# AIM
From the listing below, pull each line that includes "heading".

# INFORMATION SUPPLIED
START

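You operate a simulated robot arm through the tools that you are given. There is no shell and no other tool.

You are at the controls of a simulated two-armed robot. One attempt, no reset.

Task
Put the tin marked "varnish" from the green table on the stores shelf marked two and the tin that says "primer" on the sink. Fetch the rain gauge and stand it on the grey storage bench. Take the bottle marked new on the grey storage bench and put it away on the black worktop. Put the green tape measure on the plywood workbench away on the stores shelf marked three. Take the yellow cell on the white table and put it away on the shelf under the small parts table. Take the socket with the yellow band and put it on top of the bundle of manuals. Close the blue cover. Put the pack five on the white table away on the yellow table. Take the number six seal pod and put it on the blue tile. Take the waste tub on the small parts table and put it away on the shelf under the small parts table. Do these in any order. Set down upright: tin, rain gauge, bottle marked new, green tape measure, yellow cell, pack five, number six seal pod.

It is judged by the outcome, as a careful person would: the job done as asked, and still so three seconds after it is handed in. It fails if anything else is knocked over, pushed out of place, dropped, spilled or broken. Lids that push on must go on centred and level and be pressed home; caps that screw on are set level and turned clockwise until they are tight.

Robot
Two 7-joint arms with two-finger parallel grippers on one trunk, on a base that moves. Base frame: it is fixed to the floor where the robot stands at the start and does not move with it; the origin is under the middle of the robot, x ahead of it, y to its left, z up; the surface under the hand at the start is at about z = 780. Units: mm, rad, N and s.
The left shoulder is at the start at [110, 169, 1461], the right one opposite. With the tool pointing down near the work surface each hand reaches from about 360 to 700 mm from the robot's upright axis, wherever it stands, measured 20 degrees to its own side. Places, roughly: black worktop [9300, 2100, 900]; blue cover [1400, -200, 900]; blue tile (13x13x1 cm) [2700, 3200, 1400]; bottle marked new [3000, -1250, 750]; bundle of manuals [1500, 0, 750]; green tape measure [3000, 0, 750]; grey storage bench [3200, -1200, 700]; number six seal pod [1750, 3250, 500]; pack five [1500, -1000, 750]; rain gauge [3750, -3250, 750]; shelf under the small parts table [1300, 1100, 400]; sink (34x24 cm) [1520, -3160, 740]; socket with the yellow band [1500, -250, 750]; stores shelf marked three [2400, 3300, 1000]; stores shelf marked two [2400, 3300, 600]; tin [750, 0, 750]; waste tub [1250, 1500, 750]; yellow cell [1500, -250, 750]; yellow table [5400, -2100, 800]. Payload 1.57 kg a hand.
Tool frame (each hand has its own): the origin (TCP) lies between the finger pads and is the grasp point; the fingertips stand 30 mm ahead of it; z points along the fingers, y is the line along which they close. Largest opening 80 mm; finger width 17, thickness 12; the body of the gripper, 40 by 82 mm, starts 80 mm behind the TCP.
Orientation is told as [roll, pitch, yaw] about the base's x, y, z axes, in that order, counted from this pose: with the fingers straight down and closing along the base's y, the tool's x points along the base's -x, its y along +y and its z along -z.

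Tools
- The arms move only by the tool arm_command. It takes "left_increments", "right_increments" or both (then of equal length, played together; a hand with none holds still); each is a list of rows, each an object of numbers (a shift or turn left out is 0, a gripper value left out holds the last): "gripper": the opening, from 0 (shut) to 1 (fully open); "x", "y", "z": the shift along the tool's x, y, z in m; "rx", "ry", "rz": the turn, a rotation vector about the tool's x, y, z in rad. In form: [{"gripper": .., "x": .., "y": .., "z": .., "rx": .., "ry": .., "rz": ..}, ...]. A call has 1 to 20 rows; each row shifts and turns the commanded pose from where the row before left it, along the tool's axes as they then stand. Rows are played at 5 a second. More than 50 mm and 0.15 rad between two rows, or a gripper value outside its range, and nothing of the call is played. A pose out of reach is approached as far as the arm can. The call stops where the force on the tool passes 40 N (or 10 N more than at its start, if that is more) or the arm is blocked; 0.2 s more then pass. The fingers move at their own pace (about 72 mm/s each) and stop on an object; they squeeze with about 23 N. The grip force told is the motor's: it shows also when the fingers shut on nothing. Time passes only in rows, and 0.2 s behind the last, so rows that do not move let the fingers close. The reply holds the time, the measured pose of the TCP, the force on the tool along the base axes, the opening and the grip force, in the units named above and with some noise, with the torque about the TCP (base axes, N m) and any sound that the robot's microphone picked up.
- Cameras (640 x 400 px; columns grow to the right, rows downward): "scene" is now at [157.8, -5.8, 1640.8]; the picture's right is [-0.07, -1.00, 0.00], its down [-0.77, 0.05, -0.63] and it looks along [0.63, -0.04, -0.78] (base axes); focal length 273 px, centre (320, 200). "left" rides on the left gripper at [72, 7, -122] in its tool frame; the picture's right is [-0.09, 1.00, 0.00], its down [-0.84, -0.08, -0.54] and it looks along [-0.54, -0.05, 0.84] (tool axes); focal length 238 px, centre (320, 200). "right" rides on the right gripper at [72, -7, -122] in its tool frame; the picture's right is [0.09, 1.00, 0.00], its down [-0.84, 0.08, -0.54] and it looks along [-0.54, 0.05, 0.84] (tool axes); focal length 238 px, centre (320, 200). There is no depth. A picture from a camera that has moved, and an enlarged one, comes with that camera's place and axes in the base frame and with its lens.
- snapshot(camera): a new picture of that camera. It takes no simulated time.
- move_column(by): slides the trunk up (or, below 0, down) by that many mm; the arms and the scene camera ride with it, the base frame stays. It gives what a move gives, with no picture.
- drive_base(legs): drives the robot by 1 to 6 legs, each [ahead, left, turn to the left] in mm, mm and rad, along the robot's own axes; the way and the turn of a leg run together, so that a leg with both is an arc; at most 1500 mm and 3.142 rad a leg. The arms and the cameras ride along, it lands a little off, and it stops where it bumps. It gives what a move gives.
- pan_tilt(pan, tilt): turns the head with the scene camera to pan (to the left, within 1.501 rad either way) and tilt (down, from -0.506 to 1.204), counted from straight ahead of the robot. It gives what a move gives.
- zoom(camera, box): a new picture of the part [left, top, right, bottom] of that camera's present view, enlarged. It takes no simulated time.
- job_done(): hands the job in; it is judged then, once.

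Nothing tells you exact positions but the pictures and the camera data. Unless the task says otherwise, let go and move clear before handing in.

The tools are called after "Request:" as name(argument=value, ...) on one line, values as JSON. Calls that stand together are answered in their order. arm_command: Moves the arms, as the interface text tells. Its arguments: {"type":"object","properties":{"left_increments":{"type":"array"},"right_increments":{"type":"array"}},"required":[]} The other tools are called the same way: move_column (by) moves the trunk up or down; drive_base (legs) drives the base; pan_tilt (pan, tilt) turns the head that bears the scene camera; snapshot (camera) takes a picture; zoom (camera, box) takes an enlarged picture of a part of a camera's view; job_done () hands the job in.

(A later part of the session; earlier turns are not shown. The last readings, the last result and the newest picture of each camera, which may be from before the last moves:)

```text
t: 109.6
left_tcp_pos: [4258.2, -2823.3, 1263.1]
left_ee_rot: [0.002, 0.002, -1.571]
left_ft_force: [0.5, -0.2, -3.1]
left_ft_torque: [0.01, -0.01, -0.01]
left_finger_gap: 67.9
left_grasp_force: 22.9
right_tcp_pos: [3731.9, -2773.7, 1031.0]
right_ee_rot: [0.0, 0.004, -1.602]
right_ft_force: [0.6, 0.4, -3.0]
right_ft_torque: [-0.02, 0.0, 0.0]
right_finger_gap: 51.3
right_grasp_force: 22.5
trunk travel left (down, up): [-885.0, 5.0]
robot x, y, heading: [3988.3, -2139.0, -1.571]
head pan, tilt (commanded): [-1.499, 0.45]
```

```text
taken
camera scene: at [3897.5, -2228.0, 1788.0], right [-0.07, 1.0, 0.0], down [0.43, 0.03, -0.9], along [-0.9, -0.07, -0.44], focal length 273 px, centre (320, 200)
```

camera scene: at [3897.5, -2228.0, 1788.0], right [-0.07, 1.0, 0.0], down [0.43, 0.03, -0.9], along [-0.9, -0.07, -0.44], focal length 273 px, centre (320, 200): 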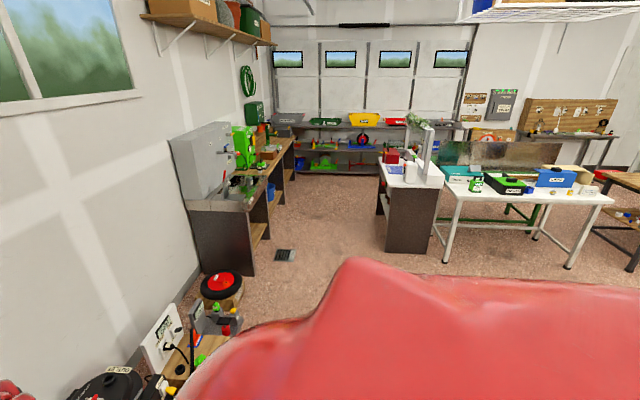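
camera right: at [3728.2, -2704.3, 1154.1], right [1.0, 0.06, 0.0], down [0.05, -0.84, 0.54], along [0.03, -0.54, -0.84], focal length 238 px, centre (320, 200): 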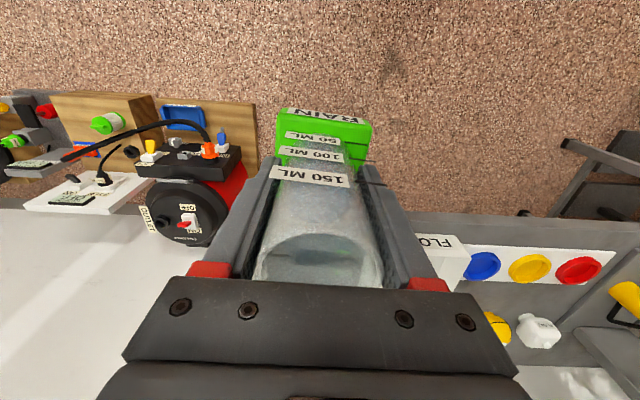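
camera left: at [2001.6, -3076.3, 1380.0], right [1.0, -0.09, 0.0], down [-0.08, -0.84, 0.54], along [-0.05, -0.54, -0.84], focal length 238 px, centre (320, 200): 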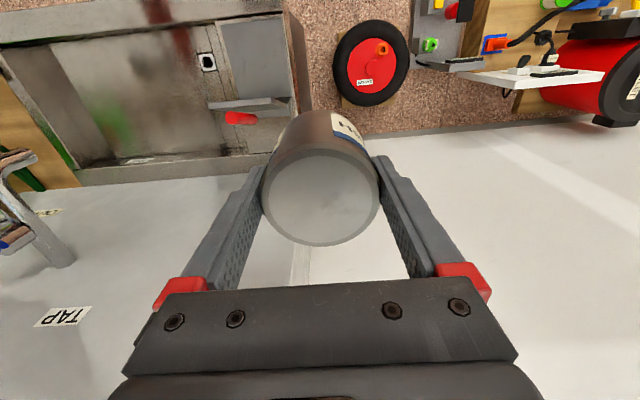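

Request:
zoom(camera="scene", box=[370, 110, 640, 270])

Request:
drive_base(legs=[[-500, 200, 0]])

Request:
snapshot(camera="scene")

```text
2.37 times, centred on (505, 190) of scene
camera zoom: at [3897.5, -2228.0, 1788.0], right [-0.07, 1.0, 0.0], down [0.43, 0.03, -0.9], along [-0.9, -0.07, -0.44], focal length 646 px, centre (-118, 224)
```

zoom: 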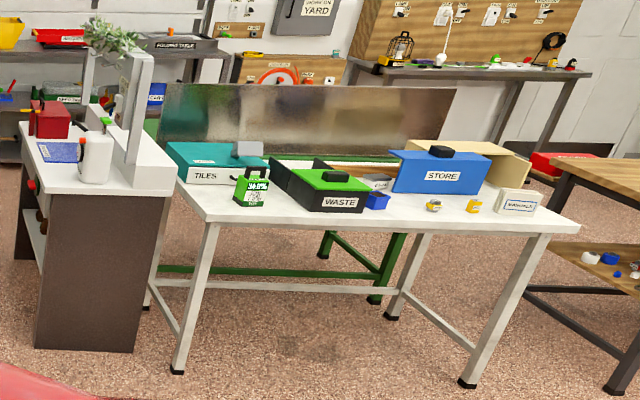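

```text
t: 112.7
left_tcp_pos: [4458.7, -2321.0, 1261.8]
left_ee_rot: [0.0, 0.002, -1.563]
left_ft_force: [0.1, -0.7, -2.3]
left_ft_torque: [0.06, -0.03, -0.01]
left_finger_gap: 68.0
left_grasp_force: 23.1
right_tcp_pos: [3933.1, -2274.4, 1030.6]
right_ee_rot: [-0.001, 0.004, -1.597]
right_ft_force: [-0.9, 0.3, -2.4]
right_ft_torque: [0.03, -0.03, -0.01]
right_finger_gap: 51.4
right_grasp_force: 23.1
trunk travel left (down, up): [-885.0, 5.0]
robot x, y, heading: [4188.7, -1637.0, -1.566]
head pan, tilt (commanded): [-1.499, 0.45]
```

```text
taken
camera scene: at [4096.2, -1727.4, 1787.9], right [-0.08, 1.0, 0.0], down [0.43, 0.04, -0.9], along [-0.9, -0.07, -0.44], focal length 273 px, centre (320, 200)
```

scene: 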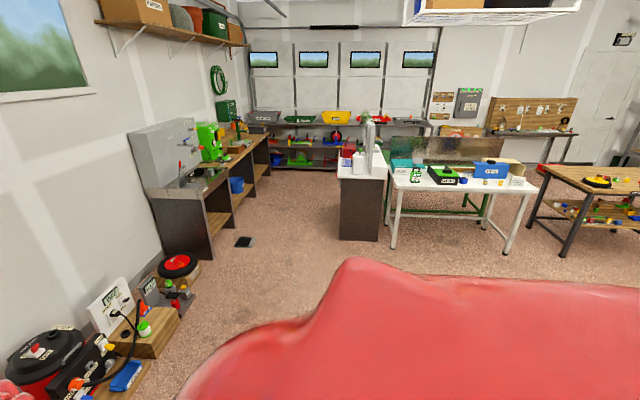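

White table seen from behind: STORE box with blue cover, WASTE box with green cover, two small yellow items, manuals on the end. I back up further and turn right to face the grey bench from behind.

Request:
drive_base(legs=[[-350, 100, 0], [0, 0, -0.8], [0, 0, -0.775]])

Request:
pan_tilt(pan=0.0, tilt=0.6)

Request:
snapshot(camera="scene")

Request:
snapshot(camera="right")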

END

# RESPONSE TO THE TASK
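robot x, y, heading: [3988.3, -2139.0, -1.571]
robot x, y, heading: [4188.7, -1637.0, -1.566]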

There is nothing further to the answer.